We might suggest therefore that in Paul’s mind, and therefore this powerful encouragement to the Corinthians, is that the coming of the Lord, this “appointed time” when the “present form of this world” passes away, will be significant as there will be a coming alive, a resurrection even, of those who are in Christ.

Now imagine, if we knew that next Thursday, or in a few days, everything was going to change, a resurrection to the fullness of the life of Christ would take place, and the immanence of the presence of the kingdom of God would be palpable, then I guess our perspective on today, and the ordinary and familiar of today would look very different!

It is for this reason that Paul is able to say, “From now on, let even those who have wives be as though they had none, and those who mourn as though they were not mourning, and those who rejoice as though they were not rejoicing, and those who buy as though they had no possessions, and those who deal with the world as though they had no dealings with it.”

Now, we might say: “But Christ hasn’t come; the world hasn’t changed; the resurrection hasn’t taken place.” And yes, that is correct.

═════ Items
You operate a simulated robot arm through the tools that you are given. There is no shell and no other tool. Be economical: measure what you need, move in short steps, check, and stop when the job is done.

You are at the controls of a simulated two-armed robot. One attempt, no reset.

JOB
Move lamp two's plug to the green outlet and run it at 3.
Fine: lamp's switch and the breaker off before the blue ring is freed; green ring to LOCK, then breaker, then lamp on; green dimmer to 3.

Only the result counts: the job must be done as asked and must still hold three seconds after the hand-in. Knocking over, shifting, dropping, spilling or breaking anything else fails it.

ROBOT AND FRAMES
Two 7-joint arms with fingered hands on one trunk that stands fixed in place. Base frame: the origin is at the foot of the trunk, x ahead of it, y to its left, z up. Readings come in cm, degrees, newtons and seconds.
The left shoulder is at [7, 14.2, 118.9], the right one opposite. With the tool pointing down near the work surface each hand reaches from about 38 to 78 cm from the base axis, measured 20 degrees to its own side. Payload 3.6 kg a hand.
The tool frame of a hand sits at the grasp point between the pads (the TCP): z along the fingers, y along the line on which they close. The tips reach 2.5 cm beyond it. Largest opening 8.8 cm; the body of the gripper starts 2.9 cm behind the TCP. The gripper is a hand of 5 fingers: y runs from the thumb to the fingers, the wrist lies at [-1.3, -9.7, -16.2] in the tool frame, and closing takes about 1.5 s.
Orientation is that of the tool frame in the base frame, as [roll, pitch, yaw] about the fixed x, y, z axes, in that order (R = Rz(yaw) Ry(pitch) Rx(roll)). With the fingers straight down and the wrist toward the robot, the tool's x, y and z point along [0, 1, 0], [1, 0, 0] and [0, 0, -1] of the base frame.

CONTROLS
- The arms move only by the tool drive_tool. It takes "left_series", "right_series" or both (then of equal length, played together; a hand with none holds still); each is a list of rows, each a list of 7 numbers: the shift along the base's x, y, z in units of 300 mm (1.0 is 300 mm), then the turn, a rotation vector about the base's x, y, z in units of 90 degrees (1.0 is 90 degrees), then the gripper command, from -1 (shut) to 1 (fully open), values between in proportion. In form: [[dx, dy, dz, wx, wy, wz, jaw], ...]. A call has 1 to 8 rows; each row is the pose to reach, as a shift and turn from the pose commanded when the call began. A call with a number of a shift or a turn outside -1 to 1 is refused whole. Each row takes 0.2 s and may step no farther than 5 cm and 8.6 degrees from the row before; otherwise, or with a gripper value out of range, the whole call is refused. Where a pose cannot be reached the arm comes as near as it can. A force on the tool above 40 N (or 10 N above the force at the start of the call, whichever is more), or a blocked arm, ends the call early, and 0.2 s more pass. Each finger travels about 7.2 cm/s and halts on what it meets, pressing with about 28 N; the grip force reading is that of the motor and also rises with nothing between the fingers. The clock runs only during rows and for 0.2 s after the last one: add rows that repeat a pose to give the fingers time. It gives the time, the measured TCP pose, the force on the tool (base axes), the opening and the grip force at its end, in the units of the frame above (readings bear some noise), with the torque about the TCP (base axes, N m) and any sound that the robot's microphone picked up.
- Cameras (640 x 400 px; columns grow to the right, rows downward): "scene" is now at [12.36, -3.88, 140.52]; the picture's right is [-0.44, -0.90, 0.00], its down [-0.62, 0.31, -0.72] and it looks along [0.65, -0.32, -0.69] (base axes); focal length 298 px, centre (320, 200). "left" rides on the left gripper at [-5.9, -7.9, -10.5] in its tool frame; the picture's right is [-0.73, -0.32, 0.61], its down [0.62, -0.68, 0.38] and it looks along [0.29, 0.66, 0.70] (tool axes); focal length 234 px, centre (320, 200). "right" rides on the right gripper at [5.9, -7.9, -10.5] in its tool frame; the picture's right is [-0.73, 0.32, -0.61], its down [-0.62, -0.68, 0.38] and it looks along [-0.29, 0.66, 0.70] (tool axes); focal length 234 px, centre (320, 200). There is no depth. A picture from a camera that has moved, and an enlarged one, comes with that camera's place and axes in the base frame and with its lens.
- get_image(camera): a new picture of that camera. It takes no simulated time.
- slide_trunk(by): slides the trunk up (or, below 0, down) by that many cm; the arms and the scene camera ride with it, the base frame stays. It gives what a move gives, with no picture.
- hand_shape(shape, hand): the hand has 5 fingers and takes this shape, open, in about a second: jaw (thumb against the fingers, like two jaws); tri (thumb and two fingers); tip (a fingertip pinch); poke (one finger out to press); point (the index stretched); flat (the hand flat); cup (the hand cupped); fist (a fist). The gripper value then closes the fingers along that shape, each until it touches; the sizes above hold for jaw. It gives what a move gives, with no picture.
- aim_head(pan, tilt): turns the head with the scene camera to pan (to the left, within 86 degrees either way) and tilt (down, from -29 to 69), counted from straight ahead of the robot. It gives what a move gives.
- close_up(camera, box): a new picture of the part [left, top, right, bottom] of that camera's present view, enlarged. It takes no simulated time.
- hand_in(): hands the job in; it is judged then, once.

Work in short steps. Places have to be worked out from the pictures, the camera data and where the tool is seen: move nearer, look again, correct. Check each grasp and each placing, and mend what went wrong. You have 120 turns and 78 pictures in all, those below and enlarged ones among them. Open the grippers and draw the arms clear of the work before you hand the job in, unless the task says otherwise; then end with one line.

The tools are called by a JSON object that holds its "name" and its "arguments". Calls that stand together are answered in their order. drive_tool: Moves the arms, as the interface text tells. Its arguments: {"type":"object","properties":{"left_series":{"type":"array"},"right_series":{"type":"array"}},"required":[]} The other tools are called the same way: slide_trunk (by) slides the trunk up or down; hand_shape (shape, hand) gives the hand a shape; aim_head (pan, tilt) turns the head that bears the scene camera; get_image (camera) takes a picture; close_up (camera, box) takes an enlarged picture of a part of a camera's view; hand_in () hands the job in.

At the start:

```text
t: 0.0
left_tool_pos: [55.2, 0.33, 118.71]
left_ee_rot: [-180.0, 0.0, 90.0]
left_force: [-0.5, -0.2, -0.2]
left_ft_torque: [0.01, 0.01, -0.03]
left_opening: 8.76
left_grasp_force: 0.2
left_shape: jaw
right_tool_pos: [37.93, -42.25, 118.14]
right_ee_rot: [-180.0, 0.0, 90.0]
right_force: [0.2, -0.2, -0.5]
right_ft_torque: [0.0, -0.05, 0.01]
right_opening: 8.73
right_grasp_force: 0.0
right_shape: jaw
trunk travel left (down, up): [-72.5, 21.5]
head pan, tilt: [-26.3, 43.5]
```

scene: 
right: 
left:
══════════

So how do we apply these truths for our congregations? 

We should encourage us all to live with the perspective that Paul encourages here. To see our present concerns, and the familiar habits of our everyday life, in the light of the coming of the values, ethics, politics, relationships, and justice of the Kingdom of God.

Our other readings for today, from Jonah 3 and Mark 1, align with this sense of anticipation. Jonah warns the Ninevites, “Forty more days and Nineveh will be overturned.” Jesus announces, “The kingdom of God is near. Repent and believe the good news.” In other words, God’s transformative work is on the horizon. Psalm 62 offers the reminder that in among the changes of life, the uncertainty, confusion, and challenges, ”the Lord alone is my rock and my salvation; he is my fortress, I will not be shaken.”

We are called to take an attitude of expectation. To hold lightly to today, and to live in the light of what is to come. To take on the values of the coming King, of love, mercy, justice, and compassion, and to live generously in the power of his Spirit.